The news provides a fresh lease of life for Sarepta, whose plans for a marketing approval the regulator deemed "premature" late last year, citing insufficient trial data.
The agency has now indicated that safety and efficacy data from studies without placebo groups could support an approval application, analysts said.
The regulator had earlier said that the company would need to compare the drug, eteplirsen, with a placebo.
Patients treated with the drug in the new trials can now be compared with historical data from other patients with Duchenne muscular dystrophy (DMD), analysts said.
Sarepta plans to file for approval by the end of the year and expects to get marketing nod in the second half of 2015.
"Currently we have 2018 as the year of launch for eteplirsen, but this timeline could shave as much as 2+ years off that projection," Cowen & Co analyst Edward Nash said in a note.
Sarepta is developing eteplirsen as a treatment for DMD, a degenerative disorder that hampers muscle movement and affects one in 3,600 newborn boys — who usually succumb to the disease by 30.
The biotechnology company said it would submit its marketing application for eteplirsen under an accelerated approval pathway, as suggested by the FDA.
Accelerated approval is usually granted to drugs for serious diseases with no treatment options, based on initial trial data. However, the drugmaker still needs to conduct larger trials to bolster its initial findings.
Monday's news lifted the shares of Prosensa Holding NV, which is developing a rival DMD drug, drisapersen.
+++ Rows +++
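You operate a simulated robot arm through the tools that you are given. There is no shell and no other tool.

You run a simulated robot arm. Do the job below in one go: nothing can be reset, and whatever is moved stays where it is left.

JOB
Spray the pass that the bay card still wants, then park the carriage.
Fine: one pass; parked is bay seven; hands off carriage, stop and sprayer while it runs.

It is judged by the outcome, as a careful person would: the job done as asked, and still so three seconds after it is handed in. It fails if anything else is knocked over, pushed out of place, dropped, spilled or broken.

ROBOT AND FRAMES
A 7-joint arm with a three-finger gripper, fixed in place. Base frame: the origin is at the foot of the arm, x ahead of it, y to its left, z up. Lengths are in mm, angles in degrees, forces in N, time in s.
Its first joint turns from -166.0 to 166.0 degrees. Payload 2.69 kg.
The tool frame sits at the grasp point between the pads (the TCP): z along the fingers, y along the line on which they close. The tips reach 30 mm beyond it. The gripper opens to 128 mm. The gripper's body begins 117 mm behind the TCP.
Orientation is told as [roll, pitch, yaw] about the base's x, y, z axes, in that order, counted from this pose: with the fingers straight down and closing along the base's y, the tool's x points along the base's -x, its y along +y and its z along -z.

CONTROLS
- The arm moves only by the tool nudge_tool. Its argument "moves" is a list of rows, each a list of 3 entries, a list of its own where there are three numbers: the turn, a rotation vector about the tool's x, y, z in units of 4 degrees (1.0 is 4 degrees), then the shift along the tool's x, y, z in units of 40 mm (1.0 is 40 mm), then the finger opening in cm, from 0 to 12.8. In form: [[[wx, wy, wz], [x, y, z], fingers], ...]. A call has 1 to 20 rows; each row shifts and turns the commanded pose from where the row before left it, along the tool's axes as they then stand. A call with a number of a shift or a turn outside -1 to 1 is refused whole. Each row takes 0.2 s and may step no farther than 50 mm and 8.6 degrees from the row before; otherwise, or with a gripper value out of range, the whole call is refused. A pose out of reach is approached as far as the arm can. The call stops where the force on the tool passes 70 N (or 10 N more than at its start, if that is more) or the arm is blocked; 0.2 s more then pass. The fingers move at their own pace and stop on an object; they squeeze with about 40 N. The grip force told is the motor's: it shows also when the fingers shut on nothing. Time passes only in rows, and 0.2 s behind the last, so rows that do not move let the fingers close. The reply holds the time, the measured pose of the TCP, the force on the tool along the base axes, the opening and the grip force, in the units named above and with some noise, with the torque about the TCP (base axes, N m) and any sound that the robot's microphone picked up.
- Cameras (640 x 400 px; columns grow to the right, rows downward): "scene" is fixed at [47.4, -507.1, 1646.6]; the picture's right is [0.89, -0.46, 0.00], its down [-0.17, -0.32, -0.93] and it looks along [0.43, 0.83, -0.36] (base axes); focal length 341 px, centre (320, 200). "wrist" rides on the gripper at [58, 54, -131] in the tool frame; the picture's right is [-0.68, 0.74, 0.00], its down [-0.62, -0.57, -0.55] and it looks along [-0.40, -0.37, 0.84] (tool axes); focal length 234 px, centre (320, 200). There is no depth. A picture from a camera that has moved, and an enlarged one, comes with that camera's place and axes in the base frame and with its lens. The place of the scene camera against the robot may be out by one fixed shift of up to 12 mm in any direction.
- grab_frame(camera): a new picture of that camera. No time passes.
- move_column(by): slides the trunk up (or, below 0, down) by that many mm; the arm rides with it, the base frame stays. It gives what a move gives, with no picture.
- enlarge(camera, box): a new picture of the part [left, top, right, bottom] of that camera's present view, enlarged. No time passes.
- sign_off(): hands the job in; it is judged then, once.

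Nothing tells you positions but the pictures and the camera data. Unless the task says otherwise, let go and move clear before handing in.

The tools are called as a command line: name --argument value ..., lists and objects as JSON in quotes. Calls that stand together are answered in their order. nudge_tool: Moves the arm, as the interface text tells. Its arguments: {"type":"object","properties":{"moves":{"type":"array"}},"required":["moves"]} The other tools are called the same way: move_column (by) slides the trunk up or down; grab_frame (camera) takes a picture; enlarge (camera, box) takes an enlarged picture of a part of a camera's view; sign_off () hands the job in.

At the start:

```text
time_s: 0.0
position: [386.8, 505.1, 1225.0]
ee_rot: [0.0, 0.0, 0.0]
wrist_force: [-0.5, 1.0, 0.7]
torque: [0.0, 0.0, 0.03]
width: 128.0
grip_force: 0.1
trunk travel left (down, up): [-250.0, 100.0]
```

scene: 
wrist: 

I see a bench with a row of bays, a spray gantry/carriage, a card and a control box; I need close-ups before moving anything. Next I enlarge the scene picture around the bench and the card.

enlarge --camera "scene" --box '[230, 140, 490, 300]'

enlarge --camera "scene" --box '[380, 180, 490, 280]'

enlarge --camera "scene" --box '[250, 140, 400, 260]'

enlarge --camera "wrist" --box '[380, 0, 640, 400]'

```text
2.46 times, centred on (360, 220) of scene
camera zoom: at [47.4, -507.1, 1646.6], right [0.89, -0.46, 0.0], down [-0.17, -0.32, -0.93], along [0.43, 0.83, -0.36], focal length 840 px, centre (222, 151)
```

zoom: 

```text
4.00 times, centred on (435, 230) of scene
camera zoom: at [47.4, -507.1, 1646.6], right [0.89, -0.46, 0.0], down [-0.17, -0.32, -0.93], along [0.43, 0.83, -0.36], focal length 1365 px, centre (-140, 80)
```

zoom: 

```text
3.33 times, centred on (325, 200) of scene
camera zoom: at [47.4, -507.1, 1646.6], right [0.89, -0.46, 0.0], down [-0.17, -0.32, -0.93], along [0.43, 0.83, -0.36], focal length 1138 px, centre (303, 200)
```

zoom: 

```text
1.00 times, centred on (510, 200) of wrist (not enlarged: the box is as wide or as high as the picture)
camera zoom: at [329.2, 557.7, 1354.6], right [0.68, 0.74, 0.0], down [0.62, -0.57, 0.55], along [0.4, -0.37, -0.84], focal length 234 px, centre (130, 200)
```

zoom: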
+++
Prosensa's drug had failed to improve walking ability in DMD patients in a late-stage trial in September 2012.
Drisapersen, like eteplirsen, is intended to work by enhancing the production of a protein called dystrophin, the lack of which causes the disease.
Other attempts to develop a treatment for DMD have also been thwarted recently.
PTC Therapeutics Inc failed to win support for a conditional approval of its treatment from a panel of the European Medicines Agency in January.
Cambridge, Massachusetts-based Sarepta's shares plummeted 64 percent to $13.16 on November 12 last year when the FDA raised doubts on the drug's trial data, but have now regained most of their losses.
The stock was up about 49 percent at $36.37 in afternoon trade on the Nasdaq on Monday.